* Reading passage
本番まで残り1週間を切った、新宿区民オペラの「仮面舞踏会」公演。せっかくですから、本番前に、オペラのあらすじやCDをご紹介したいと思います。まずCDを出しておきましょう。

ヴェルディ:仮面舞踏会

ヴェルディ:仮面舞踏会

  • アーティスト: ドミンゴ(プラシド), カラヤン(ヘルベルト・フォン), ウィーン・フィルハーモニー管弦楽団, バーストゥ(ジョセフィーヌ), ヨー(スミ), クイバー(フローレンス), ヌッチ(レオ)
  • 出版社/メーカー: ユニバーサルクラシック
  • 発売日: 1996/07/25
  • メディア: CD

カラヤン最後のオペラ録音です。1989年1~2月の録音で、同年夏のザルツブルク音楽祭のプロダクションに予定されていた歌手たちがそのまま歌っています。このプロダクションの直前にカラヤンは亡くなってしまいました。

* Provided data

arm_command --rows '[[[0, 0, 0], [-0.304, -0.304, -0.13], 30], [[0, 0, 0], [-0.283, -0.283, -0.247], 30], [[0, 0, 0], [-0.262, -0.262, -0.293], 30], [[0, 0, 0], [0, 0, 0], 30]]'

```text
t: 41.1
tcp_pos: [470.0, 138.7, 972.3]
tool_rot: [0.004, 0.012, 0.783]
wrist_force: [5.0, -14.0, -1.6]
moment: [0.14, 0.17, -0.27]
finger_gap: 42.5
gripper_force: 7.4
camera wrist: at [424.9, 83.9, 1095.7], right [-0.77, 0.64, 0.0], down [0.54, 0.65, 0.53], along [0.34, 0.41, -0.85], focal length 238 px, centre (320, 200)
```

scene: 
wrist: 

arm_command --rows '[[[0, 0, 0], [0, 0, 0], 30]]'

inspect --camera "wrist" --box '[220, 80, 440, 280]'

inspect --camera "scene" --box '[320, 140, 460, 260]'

* Problem set
**a.** Quote the reading passage word for word, starting at "本番まで残り1週間を切った、" and ending with "ンは亡くなってしまいました。".
**b.** Write the next part of the reading passage, the one that starts with "本番まで残り1週間を切った、".

* Replies
**a.**
本番まで残り1週間を切った、新宿区民オペラの「仮面舞踏会」公演。せっかくですから、本番前に、オペラのあらすじやCDをご紹介したいと思います。まずCDを出しておきましょう。

ヴェルディ:仮面舞踏会

ヴェルディ:仮面舞踏会

  • アーティスト: ドミンゴ(プラシド), カラヤン(ヘルベルト・フォン), ウィーン・フィルハーモニー管弦楽団, バーストゥ(ジョセフィーヌ), ヨー(スミ), クイバー(フローレンス), ヌッチ(レオ)
  • 出版社/メーカー: ユニバーサルクラシック
  • 発売日: 1996/07/25
  • メディア: CD

カラヤン最後のオペラ録音です。1989年1~2月の録音で、同年夏のザルツブルク音楽祭のプロダクションに予定されていた歌手たちがそのまま歌っています。このプロダクションの直前にカラヤンは亡くなってしまいました。

**b.**
膨大な録音を残したカラヤンですが、全集のように網羅的に入れているわけではなく、何度も録音している曲が多いのはご存知のとおりです。しかし晩年に至り、その原則は崩れてきました。その一因はデジタル録音の実用化にあると、私は思っています。80年、「魔笛」を皮切りにカラヤンの録音はデジタルに移っていきますが、ここから、これまで録音されなかったレパートリーがいきなり増えてきました。交響曲ならニールセンの第4、サン=サーンスの第3、ブルックナーの第1~第3、チャイコフスキーの第1~第3、アルペン等、オペラなら「トゥーランドット」(これは、ステージプロダクションをやらなかった、という意味でも特殊でした)、「ドン・ジョバンニ」、「カルメン」等が思い当たります。この「仮面舞踏会」も、カラヤンにとって初録音でした。

ところで、耳学問で仕入れたばかりの知識なのですが、知り合いの歌手の人によれば、「オペラ」というのはもともと悲劇なんだそうです。喜劇は、「オペレッタ」。でも「フィガロ」とか「コジ」って、悲劇じゃないよね…。まあ、モーツァルトはイタリア人じゃないから、いいのかな。「ファルスタッフ」も、別格か。「トゥーランドット」もなんともいえない(「リューの死」で終われば悲劇なんだけど)。でもヴェルディ、プッチーニの多くの作品は、確かにこれでもかというくらい悲しいお話が多いですね。

というわけで、この「仮面舞踏会」も悲劇です。で、お話をご紹介する段取りになるのですが、ここで困ったことがひとつ。あらすじのご紹介というと、「時は元禄、所はお江戸」のように、時代と場所からはじめるわけですが、この曲の舞台は2種類あるのです。それもいずれもイタリアと遠く離れた、スウェーデンとアメリカ。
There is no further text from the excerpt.